What the heck is a wiggle?
Obviously not good. So things were looking bleak. Time was running out for my body to cooperate. So the ugly pitocin was introduced, with a slow drip set to increase the dose each hour. I knew natural birth was ‘possible’ with Pitocin but I could just see my hypnobirth plans floating out the window. I quickly went from very minimal cramping to very strong, consistent, excruciating violent contractions. My body and brain had no time to prepare. I was totally overwhelmed. Around noon I was frustrated and exhausted physically, emotionally and mentally … tears may have been involved. At noon, a nurse tried to check my cervix. She was and is THEE WORST at checking cervixes I have ever experienced and probably ever will experience. I swear she was elbow deep. I honestly wanted to punch her. And some how she had the nerve after about 5 min of poking and prodding and finding new leverage points and angles to tell me she couldn’t find my cervix. I’m no anatomy expert, but there aren’t a lot of places it could be, and it was just there a minute ago.
So the plan was to check again in 2 hours and see if my cervix would magically be easier to find. In the meantime things intensified and the contractions were no longer bearable. I had lost all the cushiony amniotic fluid and I was having drug enhanced contractions try to squeeze a baby through a hole that didn’t want to open. I was exhausted from the 16+ hour ordeal thus far and the 30+ hours with essentially no sleep. I opted for the epidural. The anesthesiologist came minutes later with his gear and all the little things he said would sting felt like a butterfly kiss compared to the contractions I was having at that time. The epidural went smoothly and I could finally relax. The doctor came by and recommended I get some sleep now while I could so I would have the strength to push when the time came. So at about 1 I fell asleep and my prince charming left to get something to eat and to shower.

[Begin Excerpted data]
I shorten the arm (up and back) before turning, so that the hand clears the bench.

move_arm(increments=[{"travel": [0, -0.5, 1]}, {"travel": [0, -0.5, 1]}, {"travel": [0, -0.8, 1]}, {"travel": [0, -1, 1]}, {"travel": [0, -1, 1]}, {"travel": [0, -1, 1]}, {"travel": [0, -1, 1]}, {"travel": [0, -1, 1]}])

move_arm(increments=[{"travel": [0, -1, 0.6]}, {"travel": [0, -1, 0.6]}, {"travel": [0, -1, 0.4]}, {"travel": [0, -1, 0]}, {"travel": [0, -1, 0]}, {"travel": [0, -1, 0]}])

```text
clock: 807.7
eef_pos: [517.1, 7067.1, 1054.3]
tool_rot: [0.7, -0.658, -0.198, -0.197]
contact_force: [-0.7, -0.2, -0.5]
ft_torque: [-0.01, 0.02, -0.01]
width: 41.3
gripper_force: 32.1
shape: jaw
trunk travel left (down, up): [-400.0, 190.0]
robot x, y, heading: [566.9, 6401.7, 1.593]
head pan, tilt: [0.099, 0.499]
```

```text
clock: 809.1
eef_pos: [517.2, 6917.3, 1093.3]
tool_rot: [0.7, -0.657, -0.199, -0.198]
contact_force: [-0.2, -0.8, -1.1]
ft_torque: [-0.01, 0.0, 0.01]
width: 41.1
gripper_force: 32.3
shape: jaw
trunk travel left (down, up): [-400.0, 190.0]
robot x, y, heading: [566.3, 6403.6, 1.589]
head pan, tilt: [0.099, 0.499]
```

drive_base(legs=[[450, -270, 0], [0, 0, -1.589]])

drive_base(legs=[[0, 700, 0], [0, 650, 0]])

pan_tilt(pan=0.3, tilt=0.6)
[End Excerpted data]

At 3 they wanted to check my progress again, and… 4.5! My body had finally done something worth mentioning. The nurse came in again a few times in the next couple hours asking how I was feeling and if I was feeling pressure lower (a sign the baby moved all the way down and I was fully dilated). But I wasn’t feeling anything like that so they didn’t do another cervical check. Then 5:30 rolls along and the doctor comes in to check on me and decides its time to check the cervix. She looks up at me and says, “are you ready to push?” She got all the necessary people and gear and gave a few instructions to me and to Mitchell. First push, baby head was in view. Eased her back and forth for a few pushes and head was out. Doctor moved the cord around her neck and found a hand was trying to sneak its way out and with two more pushes I had a cute happy baby on my chest. It was only 15 min or so of pushing, easiest part of the day.
I thought I would be crying after labor while holding Winter … there was crying … but it wasn’t done by Winter nor I. I loved watching Mitchell look at Winter with tears rolling down his face. I honestly fell in love with Mitchell all over again in that moment. I think I was in shock during that moment, that this beautiful little girl was finally here.
Yes, we are slightly sleep deprived. Yes, breastfeeding is frustrating. Yes, I still look 5 months pregnant. But we absolutely adore her and wouldn’t change a thing.